Smoked Steelhead

D. E. Larsen, DVM

The letter was still on my bunk where I had tossed it earlier. I sat down on the bunk and carefully opened the letter.

I had been in Korea for several months, and letters from home often would bring a brief pang of longing. I seldom wrote home. In fact, I probably wrote just enough to keep Mom from complaining. 

This letter was from my brother, Gary. Actually, from the writing, it looked like it was from his wife, Kathy. I pulled the picture out from between the pages of handwritten notes. There was my brother with his kids and a nice fish. It will be good to get back to fishing someday.

The activity in the barracks was increasing as guys were filtering in from a night out in the village. Everyone was back shortly after midnight because of the curfew in the country.

Steve Brown stuck his head into my room.

“I see your lights are on,” Steve said. “What’s going on?”

“I was reading a letter from my brother before hitting the sack,” I said as I handed the photo to Steve. He looked at it and then moved in to be under a better light.

“This can’t be real,” Steve said. “They must have made a trick picture.”

“What do you mean?” I asked. “That’s a seventeen-pound steelhead. That’s a large steelhead, but they are not uncommon.”

“I guess I have heard about those fish,” Steve said. “But I have never seen a picture before. Are they good eating?”

“Good eating?” I asked. “Yes, better than salmon, in my opinion. And they are great when they are smoked.”

“Well, it doesn’t matter,” Steve said. “I’ll probably never get a chance to taste any.”

“I don’t know about that,” I said. “I think I will write a letter back to them and ask them to try sending me some smoked fish.”

“Sometimes it takes more than a week for a package to get here from the States,” Steve said. “I would think that fish would spoil in that amount of time.”

“Good cold smoked fish will last quite a while out of the refrigerator,” I said. “I’ll send a note and have them try it.”

Knowing myself, I knew if I waited until morning, I would never write the letter. So, I got my box of letter-writing stuff and wrote a brief note.

It wasn’t much of a letter. I couldn’t write much better than I could carry on a conversation. I was usually bored after the first couple of sentences. But I complimented them on the photo, the fish, and the kids. And I told them how much I missed fishing. At the end of the letter, I asked if they would try sending me a little smoked fish. After all, there should be plenty from a seventeen-pound fish.

I placed the letter in an envelope, addressed it, and put a stamp on it. Now all I had to do was take it to the orderly room tomorrow so it would catch the outgoing mail in the morning. 

A week for the letter to get there, and day or two to get the fish packaged, if there was any left, and a week to get back here. I should have some fish to eat in two or three weeks. That would be something to look forward to.

We were always busy with operations.
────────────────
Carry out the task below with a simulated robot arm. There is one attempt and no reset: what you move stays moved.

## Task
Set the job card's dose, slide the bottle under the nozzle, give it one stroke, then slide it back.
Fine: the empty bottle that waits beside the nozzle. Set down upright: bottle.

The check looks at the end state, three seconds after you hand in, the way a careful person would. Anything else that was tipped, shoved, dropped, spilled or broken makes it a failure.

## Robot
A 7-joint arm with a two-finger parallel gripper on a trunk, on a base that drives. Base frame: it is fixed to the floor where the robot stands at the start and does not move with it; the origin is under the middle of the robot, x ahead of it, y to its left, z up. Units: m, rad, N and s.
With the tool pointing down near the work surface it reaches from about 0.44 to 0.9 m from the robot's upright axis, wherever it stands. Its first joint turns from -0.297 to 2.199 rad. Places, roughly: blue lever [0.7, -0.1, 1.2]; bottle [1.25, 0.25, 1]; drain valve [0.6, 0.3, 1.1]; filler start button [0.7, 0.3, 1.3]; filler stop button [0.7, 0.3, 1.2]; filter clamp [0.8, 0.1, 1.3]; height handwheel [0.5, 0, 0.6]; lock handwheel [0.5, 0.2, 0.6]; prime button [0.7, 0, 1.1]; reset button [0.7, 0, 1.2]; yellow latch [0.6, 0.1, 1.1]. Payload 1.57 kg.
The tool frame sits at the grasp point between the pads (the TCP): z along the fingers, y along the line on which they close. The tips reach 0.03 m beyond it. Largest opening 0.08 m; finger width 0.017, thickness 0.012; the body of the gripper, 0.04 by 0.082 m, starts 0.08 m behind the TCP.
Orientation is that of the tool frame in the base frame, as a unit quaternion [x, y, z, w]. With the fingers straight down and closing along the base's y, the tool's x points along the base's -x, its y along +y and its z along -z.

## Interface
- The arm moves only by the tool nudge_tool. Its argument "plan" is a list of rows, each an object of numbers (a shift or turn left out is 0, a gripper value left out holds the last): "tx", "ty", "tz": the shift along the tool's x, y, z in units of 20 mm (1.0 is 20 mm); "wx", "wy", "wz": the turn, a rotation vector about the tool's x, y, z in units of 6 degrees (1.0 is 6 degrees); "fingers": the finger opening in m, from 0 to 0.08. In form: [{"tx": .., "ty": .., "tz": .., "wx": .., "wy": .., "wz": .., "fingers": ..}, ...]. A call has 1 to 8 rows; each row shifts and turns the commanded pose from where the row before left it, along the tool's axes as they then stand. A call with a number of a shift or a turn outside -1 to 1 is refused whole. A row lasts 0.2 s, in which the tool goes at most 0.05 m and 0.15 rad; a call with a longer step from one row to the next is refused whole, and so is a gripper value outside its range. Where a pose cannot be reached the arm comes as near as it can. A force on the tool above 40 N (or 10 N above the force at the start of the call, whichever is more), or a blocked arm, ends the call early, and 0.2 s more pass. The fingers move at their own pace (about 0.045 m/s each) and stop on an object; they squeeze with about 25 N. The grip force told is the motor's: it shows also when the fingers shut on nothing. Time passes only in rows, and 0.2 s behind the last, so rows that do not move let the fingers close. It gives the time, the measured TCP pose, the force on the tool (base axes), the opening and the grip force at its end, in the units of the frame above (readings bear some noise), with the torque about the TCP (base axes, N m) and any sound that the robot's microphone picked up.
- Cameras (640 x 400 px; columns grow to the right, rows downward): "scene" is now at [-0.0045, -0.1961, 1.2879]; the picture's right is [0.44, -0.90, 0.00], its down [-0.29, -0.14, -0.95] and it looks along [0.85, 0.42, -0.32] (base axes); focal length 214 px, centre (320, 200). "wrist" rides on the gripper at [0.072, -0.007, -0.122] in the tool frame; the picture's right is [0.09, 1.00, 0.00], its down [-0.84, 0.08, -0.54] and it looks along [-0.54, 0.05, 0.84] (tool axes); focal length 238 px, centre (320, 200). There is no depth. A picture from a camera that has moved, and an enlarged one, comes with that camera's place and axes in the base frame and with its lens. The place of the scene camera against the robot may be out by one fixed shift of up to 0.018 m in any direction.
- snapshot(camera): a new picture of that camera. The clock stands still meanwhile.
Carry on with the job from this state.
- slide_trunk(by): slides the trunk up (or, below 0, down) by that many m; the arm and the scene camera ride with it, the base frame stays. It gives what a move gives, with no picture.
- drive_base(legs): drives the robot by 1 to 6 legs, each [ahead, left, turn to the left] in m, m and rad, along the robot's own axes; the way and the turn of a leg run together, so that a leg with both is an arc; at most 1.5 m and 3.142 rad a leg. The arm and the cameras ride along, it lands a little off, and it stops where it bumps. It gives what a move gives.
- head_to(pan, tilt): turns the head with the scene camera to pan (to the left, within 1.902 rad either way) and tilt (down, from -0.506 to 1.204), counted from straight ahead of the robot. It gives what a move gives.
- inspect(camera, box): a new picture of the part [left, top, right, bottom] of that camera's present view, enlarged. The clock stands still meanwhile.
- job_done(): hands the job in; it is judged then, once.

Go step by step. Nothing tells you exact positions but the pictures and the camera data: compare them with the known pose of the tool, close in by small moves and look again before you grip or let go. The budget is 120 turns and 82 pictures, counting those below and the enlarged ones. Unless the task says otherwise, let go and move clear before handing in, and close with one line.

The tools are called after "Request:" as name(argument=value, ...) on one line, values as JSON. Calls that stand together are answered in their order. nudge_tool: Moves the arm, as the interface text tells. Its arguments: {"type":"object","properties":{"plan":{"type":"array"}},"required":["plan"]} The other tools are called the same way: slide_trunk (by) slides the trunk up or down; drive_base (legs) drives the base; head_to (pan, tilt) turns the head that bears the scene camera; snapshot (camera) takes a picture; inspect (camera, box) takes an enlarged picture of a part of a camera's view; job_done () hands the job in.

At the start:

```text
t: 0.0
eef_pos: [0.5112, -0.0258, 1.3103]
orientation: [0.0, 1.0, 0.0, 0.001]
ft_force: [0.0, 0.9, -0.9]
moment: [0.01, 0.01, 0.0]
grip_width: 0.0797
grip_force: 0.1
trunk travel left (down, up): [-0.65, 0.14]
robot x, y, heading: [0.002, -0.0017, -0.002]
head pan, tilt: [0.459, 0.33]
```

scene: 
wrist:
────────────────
Korea, in 1967, was a hotbed of infiltrators from the north, and our job of trying to keep track of all that activity was a hard one.

I had tossed the photo onto my bookshelf, and I glanced at it a time or two, but other than that, I had forgotten about my letter and my request to my brother.

Then suddenly, on a mail call, I had a package. It was from my brother. I quickly opened the wrap. It covered a one-pound can of Folgers Coffee. I popped off the plastic lid. The can was stuffed with smoked steelhead.

“Hey, Steve,” I hollered across the hall. “Come over and try some of that smoked fish I was telling you about.”

Steve popped into the room and looked into the can with a skeptical eye.

“How did you get that so quick?” Steve asked. “You just sent your letter last week.”

I pulled a chuck of smoked fish from the can and smelled it. 

“It smells fine,” I said as I broke off a small piece and slipped it into my mouth. “Tastes just like it should.”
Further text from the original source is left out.